___ RAW DATA

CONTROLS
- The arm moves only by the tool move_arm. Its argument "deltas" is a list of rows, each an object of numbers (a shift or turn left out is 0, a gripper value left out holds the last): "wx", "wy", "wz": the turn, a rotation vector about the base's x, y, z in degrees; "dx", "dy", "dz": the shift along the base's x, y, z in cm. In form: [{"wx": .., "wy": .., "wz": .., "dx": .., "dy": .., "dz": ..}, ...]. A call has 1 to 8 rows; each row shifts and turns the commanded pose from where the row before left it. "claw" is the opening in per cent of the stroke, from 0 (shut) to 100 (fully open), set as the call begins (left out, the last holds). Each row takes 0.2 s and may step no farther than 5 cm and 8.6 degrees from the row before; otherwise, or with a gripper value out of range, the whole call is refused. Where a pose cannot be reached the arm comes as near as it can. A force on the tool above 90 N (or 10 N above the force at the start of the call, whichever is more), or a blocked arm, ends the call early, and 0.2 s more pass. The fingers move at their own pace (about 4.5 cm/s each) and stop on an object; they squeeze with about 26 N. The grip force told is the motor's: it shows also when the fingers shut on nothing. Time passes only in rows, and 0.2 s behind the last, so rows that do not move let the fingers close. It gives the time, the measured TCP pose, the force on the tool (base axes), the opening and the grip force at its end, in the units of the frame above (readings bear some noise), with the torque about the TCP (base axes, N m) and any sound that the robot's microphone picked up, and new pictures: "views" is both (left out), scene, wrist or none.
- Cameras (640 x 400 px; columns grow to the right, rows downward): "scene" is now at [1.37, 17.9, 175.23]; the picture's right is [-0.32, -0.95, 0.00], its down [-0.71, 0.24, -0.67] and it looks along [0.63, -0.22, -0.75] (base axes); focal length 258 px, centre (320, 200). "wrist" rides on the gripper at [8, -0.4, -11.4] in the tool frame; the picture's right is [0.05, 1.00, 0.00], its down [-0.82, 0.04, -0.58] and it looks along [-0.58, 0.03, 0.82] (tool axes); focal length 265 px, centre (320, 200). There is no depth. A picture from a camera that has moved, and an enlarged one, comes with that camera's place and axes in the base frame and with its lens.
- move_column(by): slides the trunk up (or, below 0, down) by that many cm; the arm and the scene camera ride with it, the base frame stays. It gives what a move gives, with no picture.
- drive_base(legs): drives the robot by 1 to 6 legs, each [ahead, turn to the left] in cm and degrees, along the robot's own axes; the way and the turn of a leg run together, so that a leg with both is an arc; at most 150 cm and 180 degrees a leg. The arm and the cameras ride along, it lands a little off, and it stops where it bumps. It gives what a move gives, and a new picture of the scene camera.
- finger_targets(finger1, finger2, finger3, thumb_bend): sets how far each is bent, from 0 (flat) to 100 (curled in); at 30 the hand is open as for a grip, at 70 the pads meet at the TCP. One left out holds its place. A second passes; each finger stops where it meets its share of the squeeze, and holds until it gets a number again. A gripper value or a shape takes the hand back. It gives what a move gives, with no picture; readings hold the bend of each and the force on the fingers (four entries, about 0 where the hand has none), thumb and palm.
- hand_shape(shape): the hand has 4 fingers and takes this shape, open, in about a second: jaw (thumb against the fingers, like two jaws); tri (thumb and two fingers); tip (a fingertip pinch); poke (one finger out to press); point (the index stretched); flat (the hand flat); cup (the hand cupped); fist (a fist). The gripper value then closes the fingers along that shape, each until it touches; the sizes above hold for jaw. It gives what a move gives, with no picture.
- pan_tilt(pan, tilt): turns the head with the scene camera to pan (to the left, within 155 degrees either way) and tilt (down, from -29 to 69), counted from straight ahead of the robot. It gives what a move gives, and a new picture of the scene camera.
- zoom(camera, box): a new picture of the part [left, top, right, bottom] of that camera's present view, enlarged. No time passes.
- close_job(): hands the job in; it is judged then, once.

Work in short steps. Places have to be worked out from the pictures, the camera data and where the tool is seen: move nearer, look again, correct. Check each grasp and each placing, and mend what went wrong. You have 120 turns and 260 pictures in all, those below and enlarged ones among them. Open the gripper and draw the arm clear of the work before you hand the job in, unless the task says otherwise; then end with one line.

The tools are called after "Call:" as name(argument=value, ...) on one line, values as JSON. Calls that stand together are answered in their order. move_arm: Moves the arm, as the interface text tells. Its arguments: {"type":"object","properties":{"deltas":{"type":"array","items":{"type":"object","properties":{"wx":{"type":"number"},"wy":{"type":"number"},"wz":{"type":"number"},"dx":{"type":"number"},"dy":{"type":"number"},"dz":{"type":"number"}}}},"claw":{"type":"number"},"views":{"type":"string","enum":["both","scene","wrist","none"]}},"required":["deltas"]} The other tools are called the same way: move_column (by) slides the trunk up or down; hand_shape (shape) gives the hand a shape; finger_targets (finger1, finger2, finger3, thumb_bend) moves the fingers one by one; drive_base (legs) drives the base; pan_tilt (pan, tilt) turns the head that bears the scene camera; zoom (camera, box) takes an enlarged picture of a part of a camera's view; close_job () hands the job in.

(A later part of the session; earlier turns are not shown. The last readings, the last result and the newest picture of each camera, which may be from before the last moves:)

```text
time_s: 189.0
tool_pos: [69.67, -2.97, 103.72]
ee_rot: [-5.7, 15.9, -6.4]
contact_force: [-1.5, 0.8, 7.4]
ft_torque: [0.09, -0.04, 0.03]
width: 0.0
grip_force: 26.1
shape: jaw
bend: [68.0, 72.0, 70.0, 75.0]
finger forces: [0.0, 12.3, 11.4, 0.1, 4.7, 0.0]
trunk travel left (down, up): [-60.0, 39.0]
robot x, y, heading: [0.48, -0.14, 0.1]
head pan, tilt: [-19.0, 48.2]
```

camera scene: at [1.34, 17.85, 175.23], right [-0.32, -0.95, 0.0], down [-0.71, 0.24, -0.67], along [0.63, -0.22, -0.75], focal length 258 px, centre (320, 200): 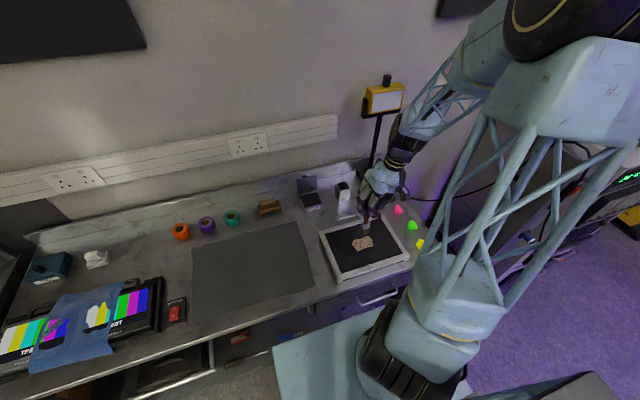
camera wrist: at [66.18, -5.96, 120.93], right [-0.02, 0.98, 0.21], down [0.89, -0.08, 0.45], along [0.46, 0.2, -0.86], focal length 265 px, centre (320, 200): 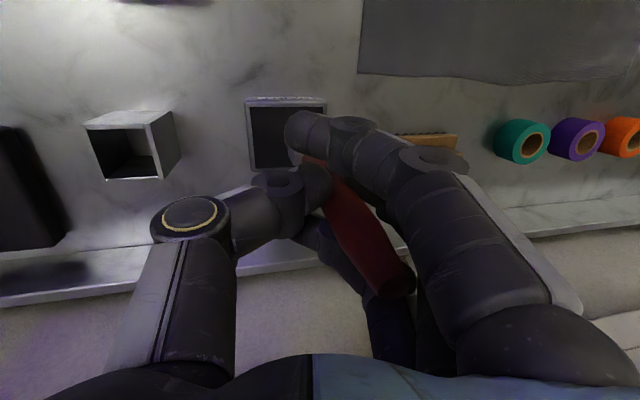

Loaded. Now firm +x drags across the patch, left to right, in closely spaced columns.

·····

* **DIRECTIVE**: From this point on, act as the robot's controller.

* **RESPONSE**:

______

* **DIRECTIVE**: Using the data above, transcribe the lines that run from the line with "- zoom(camera, box): a" to the line with "- close_job(): hands", both ends kept, and output nothing else.

* **RESPONSE**:
- zoom(camera, box): a new picture of the part [left, top, right, bottom] of that camera's present view, enlarged. No time passes.
- close_job(): hands the job in; it is judged then, once.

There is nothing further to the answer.